## Data lines:
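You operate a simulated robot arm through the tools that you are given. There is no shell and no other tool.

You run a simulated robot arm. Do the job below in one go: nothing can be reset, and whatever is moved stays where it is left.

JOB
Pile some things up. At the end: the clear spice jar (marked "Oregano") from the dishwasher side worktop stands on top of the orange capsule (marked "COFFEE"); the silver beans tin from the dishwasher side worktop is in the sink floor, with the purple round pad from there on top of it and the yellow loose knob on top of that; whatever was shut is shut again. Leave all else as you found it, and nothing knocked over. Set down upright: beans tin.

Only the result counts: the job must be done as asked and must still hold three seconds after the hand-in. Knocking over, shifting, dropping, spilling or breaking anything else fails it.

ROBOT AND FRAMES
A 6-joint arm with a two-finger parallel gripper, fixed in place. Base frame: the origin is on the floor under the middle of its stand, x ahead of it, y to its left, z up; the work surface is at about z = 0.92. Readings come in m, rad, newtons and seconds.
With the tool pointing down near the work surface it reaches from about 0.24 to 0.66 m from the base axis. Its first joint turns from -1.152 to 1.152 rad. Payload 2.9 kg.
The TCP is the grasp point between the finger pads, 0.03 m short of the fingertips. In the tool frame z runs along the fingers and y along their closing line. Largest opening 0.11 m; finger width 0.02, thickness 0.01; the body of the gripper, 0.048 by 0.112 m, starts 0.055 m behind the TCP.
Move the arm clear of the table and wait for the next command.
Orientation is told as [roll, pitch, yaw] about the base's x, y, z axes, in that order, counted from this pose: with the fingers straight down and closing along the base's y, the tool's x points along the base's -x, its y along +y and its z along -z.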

## Goal of the exercise:
Write out the whole listing again, exactly as it stands. Return a JSON list in which every string is one line; blank lines are skipped.

## Completed task:
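[
  "You operate a simulated robot arm through the tools that you are given. There is no shell and no other tool.",
  "You run a simulated robot arm. Do the job below in one go: nothing can be reset, and whatever is moved stays where it is left.",
  "JOB",
  "Pile some things up. At the end: the clear spice jar (marked \"Oregano\") from the dishwasher side worktop stands on top of the orange capsule (marked \"COFFEE\"); the silver beans tin from the dishwasher side worktop is in the sink floor, with the purple round pad from there on top of it and the yellow loose knob on top of that; whatever was shut is shut again. Leave all else as you found it, and nothing knocked over. Set down upright: beans tin.",
  "Only the result counts: the job must be done as asked and must still hold three seconds after the hand-in. Knocking over, shifting, dropping, spilling or breaking anything else fails it.",
  "ROBOT AND FRAMES",
  "A 6-joint arm with a two-finger parallel gripper, fixed in place. Base frame: the origin is on the floor under the middle of its stand, x ahead of it, y to its left, z up; the work surface is at about z = 0.92. Readings come in m, rad, newtons and seconds.",
  "With the tool pointing down near the work surface it reaches from about 0.24 to 0.66 m from the base axis. Its first joint turns from -1.152 to 1.152 rad. Payload 2.9 kg.",
  "The TCP is the grasp point between the finger pads, 0.03 m short of the fingertips. In the tool frame z runs along the fingers and y along their closing line. Largest opening 0.11 m; finger width 0.02, thickness 0.01; the body of the gripper, 0.048 by 0.112 m, starts 0.055 m behind the TCP.",
  "Move the arm clear of the table and wait for the next command.",
  "Orientation is told as [roll, pitch, yaw] about the base's x, y, z axes, in that order, counted from this pose: with the fingers straight down and closing along the base's y, the tool's x points along the base's -x, its y along +y and its z along -z."
]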